━━━ Information shown
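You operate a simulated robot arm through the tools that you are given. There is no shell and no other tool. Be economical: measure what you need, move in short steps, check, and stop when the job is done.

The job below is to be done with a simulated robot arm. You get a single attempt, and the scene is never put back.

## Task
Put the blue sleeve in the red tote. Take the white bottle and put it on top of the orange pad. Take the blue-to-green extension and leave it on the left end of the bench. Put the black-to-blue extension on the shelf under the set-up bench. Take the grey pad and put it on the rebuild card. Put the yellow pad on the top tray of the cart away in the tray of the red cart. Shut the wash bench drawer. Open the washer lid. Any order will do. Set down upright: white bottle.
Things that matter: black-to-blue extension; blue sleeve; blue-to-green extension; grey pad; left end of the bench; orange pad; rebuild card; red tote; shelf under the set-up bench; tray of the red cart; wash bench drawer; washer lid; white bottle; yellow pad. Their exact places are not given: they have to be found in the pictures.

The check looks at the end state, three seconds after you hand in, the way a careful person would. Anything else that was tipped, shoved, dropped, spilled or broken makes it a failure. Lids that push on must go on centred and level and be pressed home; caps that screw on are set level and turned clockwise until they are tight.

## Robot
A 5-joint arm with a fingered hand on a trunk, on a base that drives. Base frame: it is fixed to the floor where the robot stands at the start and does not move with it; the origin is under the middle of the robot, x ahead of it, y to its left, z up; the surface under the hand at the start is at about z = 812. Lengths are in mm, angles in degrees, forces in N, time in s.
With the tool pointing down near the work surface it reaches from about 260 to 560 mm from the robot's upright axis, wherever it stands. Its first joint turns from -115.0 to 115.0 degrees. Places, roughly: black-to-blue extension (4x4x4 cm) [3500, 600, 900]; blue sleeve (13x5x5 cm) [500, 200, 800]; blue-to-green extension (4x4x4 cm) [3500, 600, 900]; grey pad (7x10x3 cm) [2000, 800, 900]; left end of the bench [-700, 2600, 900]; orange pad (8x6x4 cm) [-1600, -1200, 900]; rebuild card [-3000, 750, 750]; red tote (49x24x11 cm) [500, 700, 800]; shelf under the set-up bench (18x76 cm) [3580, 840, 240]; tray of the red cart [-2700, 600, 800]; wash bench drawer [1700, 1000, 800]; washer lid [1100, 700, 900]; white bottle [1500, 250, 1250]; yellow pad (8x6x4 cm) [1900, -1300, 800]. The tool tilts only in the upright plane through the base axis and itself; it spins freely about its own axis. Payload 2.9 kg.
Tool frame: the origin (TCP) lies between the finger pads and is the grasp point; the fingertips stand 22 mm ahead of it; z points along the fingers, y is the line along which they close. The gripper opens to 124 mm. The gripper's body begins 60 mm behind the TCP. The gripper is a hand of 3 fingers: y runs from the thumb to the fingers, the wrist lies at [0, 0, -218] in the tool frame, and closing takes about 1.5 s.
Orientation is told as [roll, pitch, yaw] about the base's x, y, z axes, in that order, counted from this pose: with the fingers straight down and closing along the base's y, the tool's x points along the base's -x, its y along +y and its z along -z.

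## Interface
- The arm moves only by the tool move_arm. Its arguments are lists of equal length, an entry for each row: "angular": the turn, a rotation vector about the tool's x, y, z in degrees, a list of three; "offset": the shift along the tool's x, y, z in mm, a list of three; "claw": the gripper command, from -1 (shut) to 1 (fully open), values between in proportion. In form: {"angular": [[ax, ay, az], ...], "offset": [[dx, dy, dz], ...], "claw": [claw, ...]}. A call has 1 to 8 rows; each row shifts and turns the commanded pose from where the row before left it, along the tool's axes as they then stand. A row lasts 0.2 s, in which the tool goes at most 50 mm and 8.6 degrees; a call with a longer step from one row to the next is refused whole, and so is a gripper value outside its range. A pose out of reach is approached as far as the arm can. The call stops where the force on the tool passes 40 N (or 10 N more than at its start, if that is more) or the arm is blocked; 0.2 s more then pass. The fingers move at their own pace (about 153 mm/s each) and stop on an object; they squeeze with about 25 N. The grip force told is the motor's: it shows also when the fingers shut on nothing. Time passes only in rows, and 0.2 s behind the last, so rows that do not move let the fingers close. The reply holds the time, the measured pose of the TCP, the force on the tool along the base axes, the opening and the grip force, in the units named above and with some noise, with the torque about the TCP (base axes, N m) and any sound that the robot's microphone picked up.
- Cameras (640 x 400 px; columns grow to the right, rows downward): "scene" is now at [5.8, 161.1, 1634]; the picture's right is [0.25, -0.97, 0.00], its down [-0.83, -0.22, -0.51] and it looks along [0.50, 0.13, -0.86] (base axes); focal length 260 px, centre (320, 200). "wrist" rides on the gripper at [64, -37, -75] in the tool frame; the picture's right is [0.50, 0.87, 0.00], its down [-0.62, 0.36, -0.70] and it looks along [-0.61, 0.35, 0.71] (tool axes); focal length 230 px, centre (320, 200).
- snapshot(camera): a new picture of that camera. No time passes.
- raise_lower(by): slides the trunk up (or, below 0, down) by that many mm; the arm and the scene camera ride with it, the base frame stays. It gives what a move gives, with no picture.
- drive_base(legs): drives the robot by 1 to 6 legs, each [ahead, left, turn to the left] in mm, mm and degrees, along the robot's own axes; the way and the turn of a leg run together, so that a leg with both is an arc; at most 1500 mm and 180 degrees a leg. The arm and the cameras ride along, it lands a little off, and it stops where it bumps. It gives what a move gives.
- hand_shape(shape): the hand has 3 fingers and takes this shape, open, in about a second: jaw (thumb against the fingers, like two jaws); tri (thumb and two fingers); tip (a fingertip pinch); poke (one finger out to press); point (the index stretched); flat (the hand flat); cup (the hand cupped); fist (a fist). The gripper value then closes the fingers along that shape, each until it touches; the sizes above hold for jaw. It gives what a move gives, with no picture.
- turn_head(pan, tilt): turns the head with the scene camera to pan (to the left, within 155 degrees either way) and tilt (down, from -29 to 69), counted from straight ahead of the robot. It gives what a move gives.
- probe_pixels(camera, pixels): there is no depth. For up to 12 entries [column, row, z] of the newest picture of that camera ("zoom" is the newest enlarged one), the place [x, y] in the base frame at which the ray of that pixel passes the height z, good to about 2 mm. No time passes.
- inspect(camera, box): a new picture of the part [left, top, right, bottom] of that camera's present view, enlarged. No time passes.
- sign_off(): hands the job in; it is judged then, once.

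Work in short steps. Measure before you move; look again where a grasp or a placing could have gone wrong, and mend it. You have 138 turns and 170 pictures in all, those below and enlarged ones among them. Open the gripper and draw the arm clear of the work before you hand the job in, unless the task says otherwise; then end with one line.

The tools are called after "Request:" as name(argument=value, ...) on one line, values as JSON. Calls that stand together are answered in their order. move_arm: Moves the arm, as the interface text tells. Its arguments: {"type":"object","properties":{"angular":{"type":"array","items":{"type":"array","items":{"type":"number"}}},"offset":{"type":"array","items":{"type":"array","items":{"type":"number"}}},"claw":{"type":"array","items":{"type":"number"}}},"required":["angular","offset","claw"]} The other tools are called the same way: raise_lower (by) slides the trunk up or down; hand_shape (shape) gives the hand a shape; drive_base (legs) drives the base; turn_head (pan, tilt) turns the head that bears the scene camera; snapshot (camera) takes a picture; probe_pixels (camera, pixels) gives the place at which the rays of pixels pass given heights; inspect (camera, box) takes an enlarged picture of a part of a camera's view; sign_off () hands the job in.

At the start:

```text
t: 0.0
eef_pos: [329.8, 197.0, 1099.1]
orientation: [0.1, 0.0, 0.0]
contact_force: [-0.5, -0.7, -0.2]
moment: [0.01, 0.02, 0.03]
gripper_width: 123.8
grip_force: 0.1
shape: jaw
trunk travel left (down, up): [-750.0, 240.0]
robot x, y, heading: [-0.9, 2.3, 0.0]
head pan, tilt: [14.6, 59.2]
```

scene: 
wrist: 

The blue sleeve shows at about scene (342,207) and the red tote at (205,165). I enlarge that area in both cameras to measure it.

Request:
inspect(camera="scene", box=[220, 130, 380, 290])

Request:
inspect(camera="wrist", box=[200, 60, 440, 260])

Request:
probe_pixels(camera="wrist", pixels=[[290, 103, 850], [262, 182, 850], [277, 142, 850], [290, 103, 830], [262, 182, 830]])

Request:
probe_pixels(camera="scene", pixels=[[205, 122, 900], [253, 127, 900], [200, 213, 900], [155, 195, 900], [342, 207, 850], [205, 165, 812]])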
━━━━━━
# Exercise requirements:
A) I need one stretch of the extract provided verbatim, from "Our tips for" to "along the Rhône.".
B) Give the continuation of the extract provided.
━━━ Extract provided
Our tips for booking the right place

  • One ticket for the arena and the theatre : Entry to the ancient theatre is included in the arena ticket, as Avygeo travellers point out: paying for both separately means paying twice. The monuments pass goes further and covers the cryptoporticus, the baths of Constantine, the Alyscamps and the Musée départemental Arles antique; it pays for itself from the third site on. Everything is within ten minutes' walk of everything else, except the antiquities museum, a quarter of an hour along the Rhône.
  • The Camargue is earned at dawn : The members who rated the regional nature park highest all say the same thing: you have to be there early, when the marshes are deserted and the light is still low; the flamingos and horses let you approach, and photographers get their reward. Sleeping in Arles or in a farmhouse puts the Vaccarès lagoon, the Méjanes estate and the bird park within half an hour's drive, which no day trip out of Marseille can match.
  • The weeks when the town doubles its rates : The Easter feria and the rice feria in September fill the town from end to end; the photography festival mobilises every bed for rent from July to September. For those dates, book four to six months ahead, or aim for May, June or October: the light is just as good, the terraces are free, and the same room often costs half as much.
Where not to stay in Arles (honestly)
━━━━━━
# Expected responses:
A)
Our tips for booking the right place

  • One ticket for the arena and the theatre : Entry to the ancient theatre is included in the arena ticket, as Avygeo travellers point out: paying for both separately means paying twice. The monuments pass goes further and covers the cryptoporticus, the baths of Constantine, the Alyscamps and the Musée départemental Arles antique; it pays for itself from the third site on. Everything is within ten minutes' walk of everything else, except the antiquities museum, a quarter of an hour along the Rhône.

B)
  • Taking a room on the place du Forum or in the lanes leading to it if you sleep lightly: the terraces run late every summer evening and the façades throw back the slightest raised voice. A room on the courtyard, one street away, changes everything.
  • Booking inside the walls expecting to keep the car at the hotel door: the old centre's streets are pedestrian or too narrow, and free spaces lie beyond the boulevards. Arriving by car, take a hotel with parking near the Lices, or leave it in the central car park and forget it.
  • Choosing a Camargue farmhouse for a stay without a car: there is no useful bus and no easy taxi at night, and the nearest shop is sometimes ten kilometres away. The countryside has to be earned; without a car, stay within the walls.

FAQ: where to stay in Arles

Which area to choose for a first visit to Arles?
The old centre, without hesitation: the arena, the ancient theatre, the cryptoporticus and Saint-Trophime all sit within a five-minute walk, and no transport is needed. La Roquette, right next door, offers the same access with more calm at night.
Where to stay in Arles on a budget?
The hostel on the avenue Foch, near the Alyscamps, offers a bed from around 25 EUR, and the small hotels of La Roquette or by the amphitheatre run between 50 and 110 EUR depending on the season. Simply avoid the feria weeks and the photography festival, when those same rooms double.
Does Arles suit families?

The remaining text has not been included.